Connie Johnson, business office coordinator at Good Samaritan Society – Jackson in Minnesota, had never missed a mammogram in her life until COVID-19. She urges others to keep up on their mammogram screenings.
“I have breast cancer in my family,” said Johnson. “My mother had cancer in the same breast as me. My grandmother also had breast cancer, though she was never diagnosed, and her aunt had breast cancer, so I have always made sure to get my breast screening every year.
“But for the first time ever, I didn’t get my mammogram due to COVID-19. Then, I noticed something in my left breast that appeared overnight, so I went in for a mammogram as soon as I could. That’s when they sent me to Sioux Falls for a second mammogram and ultrasound.”
Since her screening in March 2021, Johnson has had a long treatment journey. She was diagnosed with breast cancer in April and completed chemotherapy in Sioux Falls, South Dakota, over the next few months.
“Chemotherapy kicked its butt,” said Johnson. “My tumor went from over four-and-a-half inches before surgery to 1.25 millimeters after chemotherapy. To give you an idea, that’s the tip of your pen — teeny tiny in comparison — which was very uplifting.”
Once finished with chemotherapy, Johnson had a bilateral mastectomy in September 2021, before starting radiation therapy five days a week for five weeks in October.
“It takes an hour and a half for me to travel to Sioux Falls, so I asked my doctor if I could continue treatment in Worthington,” said Johnson. “With colder weather coming, I knew there would be times when I wouldn’t be able to make it to Sioux Falls.”
By receiving care at the Sanford Worthington Cancer Center in Worthington, Minnesota, Johnson could see the exact same providers but closer to where she lives and works — an option also available to other cancer patients living in and around the Worthington area.
“Now, I only have a half-hour drive,” said Johnson. “They’re very accommodating with my schedule. I can have treatment and then go right back to work.”
Whether starting cancer care in Worthington or transitions part of the way through, the Sanford Worthington Cancer Center can provide both medical and radiation oncology treatments close to home.

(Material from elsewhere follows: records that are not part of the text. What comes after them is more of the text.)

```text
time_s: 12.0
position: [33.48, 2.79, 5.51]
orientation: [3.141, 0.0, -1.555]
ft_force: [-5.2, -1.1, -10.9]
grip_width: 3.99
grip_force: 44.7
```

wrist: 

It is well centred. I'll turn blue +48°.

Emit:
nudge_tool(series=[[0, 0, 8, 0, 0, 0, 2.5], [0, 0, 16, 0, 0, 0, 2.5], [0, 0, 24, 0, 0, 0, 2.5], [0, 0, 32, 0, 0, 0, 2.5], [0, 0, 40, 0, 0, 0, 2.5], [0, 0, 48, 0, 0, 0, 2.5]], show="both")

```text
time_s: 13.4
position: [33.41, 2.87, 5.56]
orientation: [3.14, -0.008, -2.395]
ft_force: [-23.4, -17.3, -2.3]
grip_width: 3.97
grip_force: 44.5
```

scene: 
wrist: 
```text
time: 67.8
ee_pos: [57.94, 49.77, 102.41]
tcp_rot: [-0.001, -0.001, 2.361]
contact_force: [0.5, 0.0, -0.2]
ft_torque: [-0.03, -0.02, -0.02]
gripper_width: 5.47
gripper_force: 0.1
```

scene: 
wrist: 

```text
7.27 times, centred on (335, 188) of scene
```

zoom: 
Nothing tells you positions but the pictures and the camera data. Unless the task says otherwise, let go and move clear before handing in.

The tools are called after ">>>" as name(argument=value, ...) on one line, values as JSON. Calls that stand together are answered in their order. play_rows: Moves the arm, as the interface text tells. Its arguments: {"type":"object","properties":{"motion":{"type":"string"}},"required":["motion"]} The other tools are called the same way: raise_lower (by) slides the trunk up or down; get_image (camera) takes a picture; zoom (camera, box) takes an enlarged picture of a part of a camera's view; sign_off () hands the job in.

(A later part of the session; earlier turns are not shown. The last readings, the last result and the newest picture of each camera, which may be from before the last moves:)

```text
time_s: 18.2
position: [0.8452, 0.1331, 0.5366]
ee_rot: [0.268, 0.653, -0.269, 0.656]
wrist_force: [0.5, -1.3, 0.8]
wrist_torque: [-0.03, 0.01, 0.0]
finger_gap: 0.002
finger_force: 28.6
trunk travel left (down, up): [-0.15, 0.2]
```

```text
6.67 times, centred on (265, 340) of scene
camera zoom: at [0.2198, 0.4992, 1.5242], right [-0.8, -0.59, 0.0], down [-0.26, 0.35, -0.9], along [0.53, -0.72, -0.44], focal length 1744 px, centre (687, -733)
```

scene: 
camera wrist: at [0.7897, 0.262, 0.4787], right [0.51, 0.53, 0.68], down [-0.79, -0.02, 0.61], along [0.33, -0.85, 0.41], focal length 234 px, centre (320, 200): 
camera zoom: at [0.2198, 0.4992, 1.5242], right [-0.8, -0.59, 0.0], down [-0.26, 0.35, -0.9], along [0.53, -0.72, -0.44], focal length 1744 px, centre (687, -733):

“I have had the dream team,” she explained. “When getting radiation, I saw Dr. (Ryan) Nowak in Worthington, and he’s excellent — so caring — and answers all your questions. I also had three radiation nurses who are the absolute sweetest. They’re saints!”
Johnson is currently receiving antiestrogen therapy in the infusion center at the Sanford Worthington Medical Center.
“It is really nice. You have a private room. They serve you meals. And the nurses in the infusion center are absolutely wonderful,” said Johnson.
“I’m finally on the downhill run of my treatment,” she continued. “If I could give any advice, it would be to go to Sanford Health. Don’t hesitate. Get anything checked — no matter how small it is — because you never know what it is, and it’s better if you catch breast cancer early.”